■ **TASK STATEMENT**
Show each line of the data below that has the string "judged" in it.

-- START --

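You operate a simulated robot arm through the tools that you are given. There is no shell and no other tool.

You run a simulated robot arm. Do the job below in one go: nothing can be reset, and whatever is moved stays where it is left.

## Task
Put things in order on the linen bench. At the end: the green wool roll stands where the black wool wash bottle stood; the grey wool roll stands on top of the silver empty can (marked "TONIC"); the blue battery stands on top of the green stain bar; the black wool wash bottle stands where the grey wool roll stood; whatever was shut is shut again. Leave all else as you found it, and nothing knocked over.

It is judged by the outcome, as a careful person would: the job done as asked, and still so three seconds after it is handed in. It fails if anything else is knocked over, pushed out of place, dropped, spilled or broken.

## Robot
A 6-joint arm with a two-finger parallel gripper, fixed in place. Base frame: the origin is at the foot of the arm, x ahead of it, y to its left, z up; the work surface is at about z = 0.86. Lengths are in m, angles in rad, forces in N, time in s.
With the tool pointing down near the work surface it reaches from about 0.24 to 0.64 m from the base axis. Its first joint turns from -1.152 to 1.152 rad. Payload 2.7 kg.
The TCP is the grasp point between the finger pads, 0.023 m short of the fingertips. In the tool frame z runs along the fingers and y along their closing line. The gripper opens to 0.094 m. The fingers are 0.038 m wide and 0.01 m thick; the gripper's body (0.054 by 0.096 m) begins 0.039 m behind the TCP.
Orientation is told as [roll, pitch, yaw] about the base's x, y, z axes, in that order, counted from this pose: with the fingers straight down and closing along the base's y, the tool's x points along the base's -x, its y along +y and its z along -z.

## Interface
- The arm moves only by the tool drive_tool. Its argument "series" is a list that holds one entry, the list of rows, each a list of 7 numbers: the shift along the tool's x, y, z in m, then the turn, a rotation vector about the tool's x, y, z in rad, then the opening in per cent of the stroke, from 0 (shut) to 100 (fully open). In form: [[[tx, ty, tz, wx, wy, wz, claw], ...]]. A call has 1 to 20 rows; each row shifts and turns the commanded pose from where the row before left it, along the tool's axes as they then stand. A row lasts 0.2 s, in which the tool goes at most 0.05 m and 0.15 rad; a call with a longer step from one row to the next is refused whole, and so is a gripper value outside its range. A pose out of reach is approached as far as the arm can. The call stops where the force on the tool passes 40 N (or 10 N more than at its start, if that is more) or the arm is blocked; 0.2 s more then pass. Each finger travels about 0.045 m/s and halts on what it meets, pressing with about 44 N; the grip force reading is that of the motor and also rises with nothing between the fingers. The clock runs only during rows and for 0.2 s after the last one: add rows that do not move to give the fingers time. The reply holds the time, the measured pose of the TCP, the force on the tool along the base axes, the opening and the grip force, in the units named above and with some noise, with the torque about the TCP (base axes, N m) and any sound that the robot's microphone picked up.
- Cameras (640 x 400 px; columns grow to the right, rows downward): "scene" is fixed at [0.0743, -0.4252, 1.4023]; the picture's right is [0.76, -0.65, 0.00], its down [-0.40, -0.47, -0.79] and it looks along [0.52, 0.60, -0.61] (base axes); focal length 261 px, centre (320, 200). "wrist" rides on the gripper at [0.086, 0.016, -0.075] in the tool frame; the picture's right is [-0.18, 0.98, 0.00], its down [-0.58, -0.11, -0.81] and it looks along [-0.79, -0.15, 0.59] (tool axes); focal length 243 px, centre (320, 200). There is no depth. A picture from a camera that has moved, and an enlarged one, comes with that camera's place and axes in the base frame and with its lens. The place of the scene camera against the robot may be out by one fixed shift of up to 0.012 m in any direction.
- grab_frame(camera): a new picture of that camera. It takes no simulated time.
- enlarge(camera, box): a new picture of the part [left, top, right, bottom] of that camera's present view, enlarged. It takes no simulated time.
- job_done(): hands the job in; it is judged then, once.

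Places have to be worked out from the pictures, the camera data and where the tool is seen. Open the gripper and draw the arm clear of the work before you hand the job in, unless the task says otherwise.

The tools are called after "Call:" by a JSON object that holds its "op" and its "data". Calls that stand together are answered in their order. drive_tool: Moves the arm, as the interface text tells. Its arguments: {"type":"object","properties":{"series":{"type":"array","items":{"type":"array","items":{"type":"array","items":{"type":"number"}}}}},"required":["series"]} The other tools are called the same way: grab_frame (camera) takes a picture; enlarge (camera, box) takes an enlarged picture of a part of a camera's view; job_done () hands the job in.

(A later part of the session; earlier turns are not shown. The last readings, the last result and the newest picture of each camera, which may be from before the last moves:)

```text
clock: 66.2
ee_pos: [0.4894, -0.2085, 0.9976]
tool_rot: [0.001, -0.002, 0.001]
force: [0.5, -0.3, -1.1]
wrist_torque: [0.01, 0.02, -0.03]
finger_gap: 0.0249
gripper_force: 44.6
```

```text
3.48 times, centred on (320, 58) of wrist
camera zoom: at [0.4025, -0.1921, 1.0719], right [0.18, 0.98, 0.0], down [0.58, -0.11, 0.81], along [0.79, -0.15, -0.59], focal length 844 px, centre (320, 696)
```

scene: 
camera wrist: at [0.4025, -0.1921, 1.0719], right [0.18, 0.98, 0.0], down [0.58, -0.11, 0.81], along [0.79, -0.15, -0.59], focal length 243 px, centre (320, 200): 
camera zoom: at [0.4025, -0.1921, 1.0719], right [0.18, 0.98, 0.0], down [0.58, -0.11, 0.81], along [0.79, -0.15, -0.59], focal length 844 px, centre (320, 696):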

-- END --

■ **SOLUTION TO THE EXERCISE**
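It is judged by the outcome, as a careful person would: the job done as asked, and still so three seconds after it is handed in. It fails if anything else is knocked over, pushed out of place, dropped, spilled or broken.
- job_done(): hands the job in; it is judged then, once.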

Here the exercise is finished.